‘S’ ve ‘Y’ tipi cezaevlerinde güneş bile yasak

Yayın tarihi: 17 Ekim 2023 Salı 4:48 pm - Güncelleme: 17 Ekim 2023 Salı 4:48 pm

Yüksek güvenlikli olarak nitelendirilen ‘S’ ve ‘Y’ tipi güneş ışığı bile almayan hapishanelerde kalan tutuklu ve mahkumlar yaşadıkları tecridi mektupla anlattı.

Adalet terazisinin tamamıyla bozulduğu Türkiye, Avrupa’da tutuklu sayısının en yüksek olduğu ülke durumunda. Avrupa’da birçok ülke cezaevlerini kapatırken, Türkiye’de her yıl yenileri ekleniyor. Sadece 2022 yılında 22 cezaevi açıldı. 2006–2022 yıllara arasında ise 269 yeni cezaevi açılırken bunlarla 216 bin 607 kişilik ilave kapasite yaratıldı.

AKP iktidarının baskıcı rejimi sonucunda cezaevleri ‘düşünce suçluları’ ile doldu. Yüksek güvenlikli olarak nitelendirilen ‘S’ ve ‘Y’ tipi hapishanelerde mahkumlara zor şartlar altında hayatlarına devam etmeye çalışıyor. Bu cezaevlerinde insani ihtiyaçlarından mahrum bırakılan tutuklu ve mahkumlar, güneş ışığı bile görmeyen bölümlerde kalıyor, gardiyanlarla dahil megafonla iletişim kurabiliyor. Hücre mahkumları ise gökyüzünün bile görünmediği, güneş ışığına ters bir şekilde konumlandırılmış cezaevlerinde günde 1-1,5 saat havalandırmaya çıkarılıyor.

BirGün’de yer alan haberde, zor şartlar altındaki ‘mahkumlar’ gönderdikleri mektuplarla yaşadıklarını anlattı.

‘BU HAPİSHANELER YAVAŞ YAVAŞ ÖLDÜRMEK İÇİN YAPILMIŞ’

Gebze Kadın Hapishanesi’nden ulaşan Sercan Adıgüzel hapishanelerdeki ağır koşulları anlattı. Adıgüzel, “Hücrelerin havalandırmaları yok ve ağır müebbet hükümlüsü olmayan tutsaklara bile ağır müebbet koşulları uygulanıyor.
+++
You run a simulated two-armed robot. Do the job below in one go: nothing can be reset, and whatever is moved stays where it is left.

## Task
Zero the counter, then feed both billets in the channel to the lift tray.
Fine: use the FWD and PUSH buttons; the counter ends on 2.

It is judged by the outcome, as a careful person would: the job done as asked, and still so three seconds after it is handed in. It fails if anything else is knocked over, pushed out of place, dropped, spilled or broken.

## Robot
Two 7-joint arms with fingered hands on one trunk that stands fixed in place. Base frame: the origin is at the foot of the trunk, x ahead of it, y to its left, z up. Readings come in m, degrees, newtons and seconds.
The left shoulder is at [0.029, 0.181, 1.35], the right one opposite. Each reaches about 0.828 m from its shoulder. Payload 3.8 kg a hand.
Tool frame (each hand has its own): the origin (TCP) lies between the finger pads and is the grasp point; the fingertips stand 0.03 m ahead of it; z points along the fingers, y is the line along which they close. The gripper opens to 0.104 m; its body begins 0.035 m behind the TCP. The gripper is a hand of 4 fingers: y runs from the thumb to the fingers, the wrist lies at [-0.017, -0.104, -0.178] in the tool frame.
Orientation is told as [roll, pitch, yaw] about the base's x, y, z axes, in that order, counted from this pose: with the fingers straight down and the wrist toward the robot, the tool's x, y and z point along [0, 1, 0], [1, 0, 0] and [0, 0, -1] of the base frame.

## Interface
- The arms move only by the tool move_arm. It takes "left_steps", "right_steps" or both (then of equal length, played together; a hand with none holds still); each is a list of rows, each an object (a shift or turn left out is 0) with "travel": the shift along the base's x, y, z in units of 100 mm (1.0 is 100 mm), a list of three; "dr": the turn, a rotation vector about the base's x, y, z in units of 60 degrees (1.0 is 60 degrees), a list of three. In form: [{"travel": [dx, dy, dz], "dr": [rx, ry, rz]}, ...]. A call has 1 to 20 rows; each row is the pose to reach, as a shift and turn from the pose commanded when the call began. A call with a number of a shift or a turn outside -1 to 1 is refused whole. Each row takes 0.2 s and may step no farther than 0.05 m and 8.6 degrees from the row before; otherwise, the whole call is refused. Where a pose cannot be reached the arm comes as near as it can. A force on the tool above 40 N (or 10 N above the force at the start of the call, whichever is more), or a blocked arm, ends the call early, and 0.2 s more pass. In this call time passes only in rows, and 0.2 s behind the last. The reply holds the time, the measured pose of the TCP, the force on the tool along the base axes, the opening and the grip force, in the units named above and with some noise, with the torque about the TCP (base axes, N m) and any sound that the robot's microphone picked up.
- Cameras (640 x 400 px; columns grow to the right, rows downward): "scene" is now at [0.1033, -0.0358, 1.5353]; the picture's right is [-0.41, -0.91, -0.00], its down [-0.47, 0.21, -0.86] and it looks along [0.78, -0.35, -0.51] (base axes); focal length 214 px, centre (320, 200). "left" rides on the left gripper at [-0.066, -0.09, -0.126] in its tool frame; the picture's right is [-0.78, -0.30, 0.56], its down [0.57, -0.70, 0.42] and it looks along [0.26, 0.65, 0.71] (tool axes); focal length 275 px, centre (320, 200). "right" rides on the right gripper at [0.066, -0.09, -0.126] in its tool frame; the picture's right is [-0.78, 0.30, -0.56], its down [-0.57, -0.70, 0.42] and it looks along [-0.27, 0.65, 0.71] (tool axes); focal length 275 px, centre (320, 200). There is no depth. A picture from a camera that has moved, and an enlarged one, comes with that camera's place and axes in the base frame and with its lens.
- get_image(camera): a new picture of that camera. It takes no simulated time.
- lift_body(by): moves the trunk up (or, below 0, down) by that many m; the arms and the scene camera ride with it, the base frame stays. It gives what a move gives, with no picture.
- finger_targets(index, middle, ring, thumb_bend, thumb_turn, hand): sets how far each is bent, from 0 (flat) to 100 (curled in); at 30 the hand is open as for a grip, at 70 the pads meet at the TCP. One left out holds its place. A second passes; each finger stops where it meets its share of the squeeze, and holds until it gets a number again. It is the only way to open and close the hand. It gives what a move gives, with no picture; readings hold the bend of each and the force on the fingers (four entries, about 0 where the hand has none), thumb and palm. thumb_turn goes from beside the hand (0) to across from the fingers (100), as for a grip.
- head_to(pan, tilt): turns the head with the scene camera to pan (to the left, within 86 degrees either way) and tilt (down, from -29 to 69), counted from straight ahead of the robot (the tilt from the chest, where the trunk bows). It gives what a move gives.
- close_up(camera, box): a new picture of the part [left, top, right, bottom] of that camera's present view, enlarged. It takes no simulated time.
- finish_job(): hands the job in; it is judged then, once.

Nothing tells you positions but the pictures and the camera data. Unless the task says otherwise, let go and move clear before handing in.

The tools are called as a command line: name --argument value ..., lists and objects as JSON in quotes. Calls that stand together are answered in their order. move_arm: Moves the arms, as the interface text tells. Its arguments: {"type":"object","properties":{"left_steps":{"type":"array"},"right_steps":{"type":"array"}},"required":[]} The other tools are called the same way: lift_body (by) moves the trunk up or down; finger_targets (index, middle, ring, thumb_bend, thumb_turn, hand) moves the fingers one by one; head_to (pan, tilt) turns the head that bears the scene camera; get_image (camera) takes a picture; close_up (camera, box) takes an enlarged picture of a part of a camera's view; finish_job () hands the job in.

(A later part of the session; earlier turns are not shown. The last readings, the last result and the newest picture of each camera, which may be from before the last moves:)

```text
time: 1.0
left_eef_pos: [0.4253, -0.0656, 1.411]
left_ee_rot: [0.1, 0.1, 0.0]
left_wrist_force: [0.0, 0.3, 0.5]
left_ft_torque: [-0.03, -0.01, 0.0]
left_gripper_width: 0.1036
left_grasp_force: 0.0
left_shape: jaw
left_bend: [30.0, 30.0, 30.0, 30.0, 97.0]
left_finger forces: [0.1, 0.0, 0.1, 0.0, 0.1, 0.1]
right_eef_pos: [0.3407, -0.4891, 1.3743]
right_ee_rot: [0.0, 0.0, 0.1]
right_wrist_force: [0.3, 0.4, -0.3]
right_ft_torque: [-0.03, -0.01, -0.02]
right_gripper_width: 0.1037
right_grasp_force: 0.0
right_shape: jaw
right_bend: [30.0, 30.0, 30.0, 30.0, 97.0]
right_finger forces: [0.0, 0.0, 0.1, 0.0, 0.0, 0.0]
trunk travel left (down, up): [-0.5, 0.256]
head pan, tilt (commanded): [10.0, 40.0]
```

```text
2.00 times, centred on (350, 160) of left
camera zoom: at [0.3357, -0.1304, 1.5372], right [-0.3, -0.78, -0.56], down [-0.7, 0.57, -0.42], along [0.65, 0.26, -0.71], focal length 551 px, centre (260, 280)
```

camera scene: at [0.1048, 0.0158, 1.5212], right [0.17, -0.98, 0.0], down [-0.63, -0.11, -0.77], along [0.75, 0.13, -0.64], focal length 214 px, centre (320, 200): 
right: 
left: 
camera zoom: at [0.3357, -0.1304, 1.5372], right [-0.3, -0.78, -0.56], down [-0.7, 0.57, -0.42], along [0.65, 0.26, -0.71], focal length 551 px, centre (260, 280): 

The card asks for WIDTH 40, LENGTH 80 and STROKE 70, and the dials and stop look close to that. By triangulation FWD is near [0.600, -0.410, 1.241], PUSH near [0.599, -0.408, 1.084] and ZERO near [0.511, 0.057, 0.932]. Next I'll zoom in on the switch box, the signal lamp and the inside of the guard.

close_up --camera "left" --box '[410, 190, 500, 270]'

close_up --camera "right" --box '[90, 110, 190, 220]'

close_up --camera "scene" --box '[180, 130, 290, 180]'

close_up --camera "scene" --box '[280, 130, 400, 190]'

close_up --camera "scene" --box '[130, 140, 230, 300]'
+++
Anlayacağınız, bu hapishaneler yavaş yavaş öldürmek için yapılmış” dedi. S ve Y tipi hapishanelerin güneş görmeyecek şekilde ve tecrit odaklı olduğunu da belirten Adıgüzel, “Hapishanelerden ölüm haberleri geliyor, ATK’nin sağlam raporu verdiği tutsakların 2-3 gün sonra cenazeleri o hapishanelerden çıkıyor” ifadelerine yer verdi.

Hava almak için çıkarıldıkları alana, yanlarında bir kitap bile götüremediklerini mektubunda belirten mahkum Oya Aslan ise, “Yağmur altında yürümek, güneş altında otururken kitap okumak, açık havada mektup yazmak, bir yudum çay içmek çok önemli mi? Evet, hapishanedeyseniz çok önemlidir. Gece gökyüzünde yıldız aramak, yüzünüzü rüzgara tutmak önemlidir’’ diyerek mahkumların bu denli normal aktiviteleri bile yapamadıklarına dikkat çekti.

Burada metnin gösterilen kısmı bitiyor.